Les valeurs de Rhodes sont "totalement opposées à la philosophie du programme de bourses (qui porte son nom, NDLR) et aux valeurs défendues par une université moderne", a fait valoir le collège. Il compte donc placer un panneau sous la statue de Rhodes indiquant qu'il "ne cautionne ni ne glorifie ses opinions ou ses actions".

Mais Oriel College tient également à souligner la contribution positive des bourses Rhodes, qui ont permis à 8.000 étudiants du monde entier de venir étudier à Oxford, dont l'ancien président américain Bill Clinton et l'ex-Premier ministre australien Tony Abbott.

L'un des initiateurs du mouvement Rhodes Must Fall, le Sud-africain Ntokozo Qwabe, est lui-même bénéficiaire du programme, si bien qu'il a été accusé d'hypocrisie. "Je ne bénéficie pas de Rhodes", s'est-il défendu sur Facebook. "Je bénéficie des ressources et du travail de mon peuple, que Rhodes a pillé et asservi".

- 'Un homme de son temps' -

Universitaires, hommes politiques et anciens étudiants d'Oxford se sont lancés dans le débat, discutant âprement du bien-fondé d'honorer un colon.

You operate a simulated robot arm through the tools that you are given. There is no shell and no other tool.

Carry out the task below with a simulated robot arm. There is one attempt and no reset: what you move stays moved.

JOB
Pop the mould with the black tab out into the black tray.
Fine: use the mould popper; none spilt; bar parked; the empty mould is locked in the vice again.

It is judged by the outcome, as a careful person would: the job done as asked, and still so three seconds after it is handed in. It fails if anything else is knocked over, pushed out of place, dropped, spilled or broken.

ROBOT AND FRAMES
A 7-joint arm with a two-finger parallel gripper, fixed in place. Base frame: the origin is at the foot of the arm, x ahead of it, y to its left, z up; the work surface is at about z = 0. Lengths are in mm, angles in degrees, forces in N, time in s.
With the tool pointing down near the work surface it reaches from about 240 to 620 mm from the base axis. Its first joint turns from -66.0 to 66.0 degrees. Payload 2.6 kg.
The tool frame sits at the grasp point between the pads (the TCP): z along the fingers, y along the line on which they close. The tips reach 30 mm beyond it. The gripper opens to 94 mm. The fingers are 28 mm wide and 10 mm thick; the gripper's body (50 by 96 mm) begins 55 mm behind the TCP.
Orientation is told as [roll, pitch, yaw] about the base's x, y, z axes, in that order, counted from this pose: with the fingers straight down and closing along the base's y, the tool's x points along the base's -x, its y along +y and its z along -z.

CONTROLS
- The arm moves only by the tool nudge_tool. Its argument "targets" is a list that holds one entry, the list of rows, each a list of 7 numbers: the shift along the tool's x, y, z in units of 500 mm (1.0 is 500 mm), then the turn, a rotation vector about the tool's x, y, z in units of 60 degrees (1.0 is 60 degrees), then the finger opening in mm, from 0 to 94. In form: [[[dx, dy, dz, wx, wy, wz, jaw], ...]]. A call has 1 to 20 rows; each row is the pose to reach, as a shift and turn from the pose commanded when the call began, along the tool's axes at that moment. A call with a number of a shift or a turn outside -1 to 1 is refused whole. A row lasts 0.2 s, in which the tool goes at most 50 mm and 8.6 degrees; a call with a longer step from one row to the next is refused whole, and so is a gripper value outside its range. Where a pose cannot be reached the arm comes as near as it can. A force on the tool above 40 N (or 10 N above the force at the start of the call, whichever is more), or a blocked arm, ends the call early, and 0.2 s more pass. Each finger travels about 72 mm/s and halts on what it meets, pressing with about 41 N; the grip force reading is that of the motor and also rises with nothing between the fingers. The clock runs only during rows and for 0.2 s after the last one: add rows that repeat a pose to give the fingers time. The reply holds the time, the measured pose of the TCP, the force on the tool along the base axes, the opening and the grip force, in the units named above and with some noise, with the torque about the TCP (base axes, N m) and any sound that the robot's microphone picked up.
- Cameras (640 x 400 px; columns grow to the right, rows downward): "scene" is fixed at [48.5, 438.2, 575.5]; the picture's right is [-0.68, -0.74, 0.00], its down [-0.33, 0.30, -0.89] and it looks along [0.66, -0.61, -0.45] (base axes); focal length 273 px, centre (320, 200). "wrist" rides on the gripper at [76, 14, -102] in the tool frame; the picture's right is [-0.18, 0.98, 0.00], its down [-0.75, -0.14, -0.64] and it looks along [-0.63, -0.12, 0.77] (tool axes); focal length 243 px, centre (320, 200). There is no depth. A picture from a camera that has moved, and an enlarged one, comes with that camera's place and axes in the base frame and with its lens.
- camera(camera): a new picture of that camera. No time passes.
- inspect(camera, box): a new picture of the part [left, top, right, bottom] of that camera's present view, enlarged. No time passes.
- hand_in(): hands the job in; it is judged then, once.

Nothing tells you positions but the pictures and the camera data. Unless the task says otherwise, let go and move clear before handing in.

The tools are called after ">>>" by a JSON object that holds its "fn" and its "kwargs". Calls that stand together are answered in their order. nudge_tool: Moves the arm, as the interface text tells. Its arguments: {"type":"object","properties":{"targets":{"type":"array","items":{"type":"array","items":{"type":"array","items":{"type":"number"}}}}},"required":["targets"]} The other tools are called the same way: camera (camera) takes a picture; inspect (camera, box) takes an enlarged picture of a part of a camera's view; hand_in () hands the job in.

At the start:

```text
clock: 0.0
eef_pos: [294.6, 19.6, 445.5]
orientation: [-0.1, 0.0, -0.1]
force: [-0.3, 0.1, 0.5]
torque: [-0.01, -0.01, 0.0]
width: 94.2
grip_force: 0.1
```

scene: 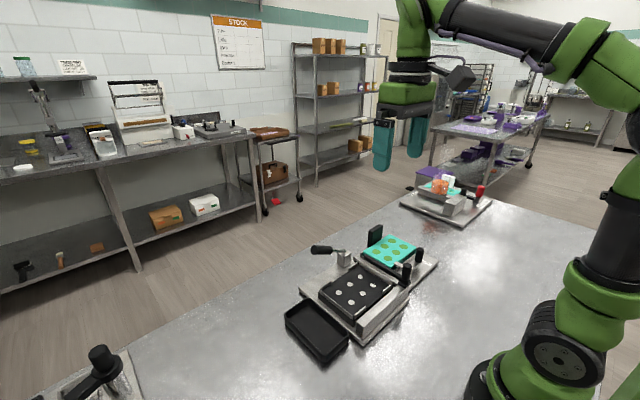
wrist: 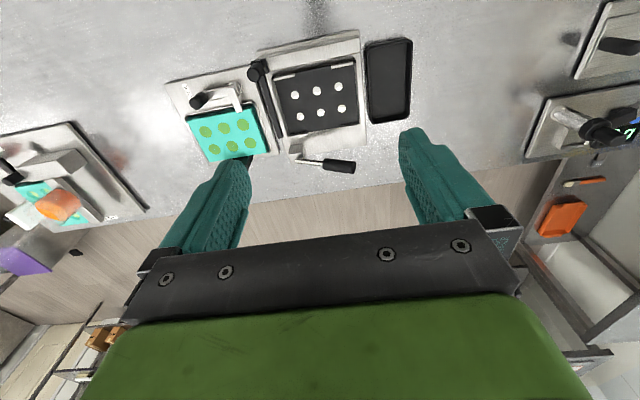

Un opposant au retrait de la statue a été jusqu'à comparer la campagne à la destruction des monuments historiques orchestrée par le groupe jihadiste de l'État islamique (EI).

Dans une lettre au quotidien The Times, le dernier président blanc d'Afrique du Sud, Frederik de Klerk, récipiendaire aux côtés de Nelson Mandela du prix Nobel de la paix, a taxé le mouvement de "sottise". "Si le politiquement correct était appliqué de manière cohérente aujourd'hui, très peu de grandes figures d'Oxford passeraient l'examen", écrit celui qui joua un rôle clé dans la fin de la ségrégation en Afrique du Sud.

"Tous les symboles coloniaux et de l'apartheid doivent disparaître, pas seulement ici mais aussi dans le monde entier", s'est indigné le parti sud-africain de gauche radicale EFF, réclamant la révocation du Nobel attribué à Klerk.

Pour Tony Abbott, Rhodes était simplement "un homme de son temps". "L'université devrait se souvenir que sa mission n'est pas de refléter une mode mais de chercher la vérité, ce qui signifie s'efforcer de comprendre plutôt que se précipiter pour juger", avance-t-il dans une tribune au quotidien The Independent.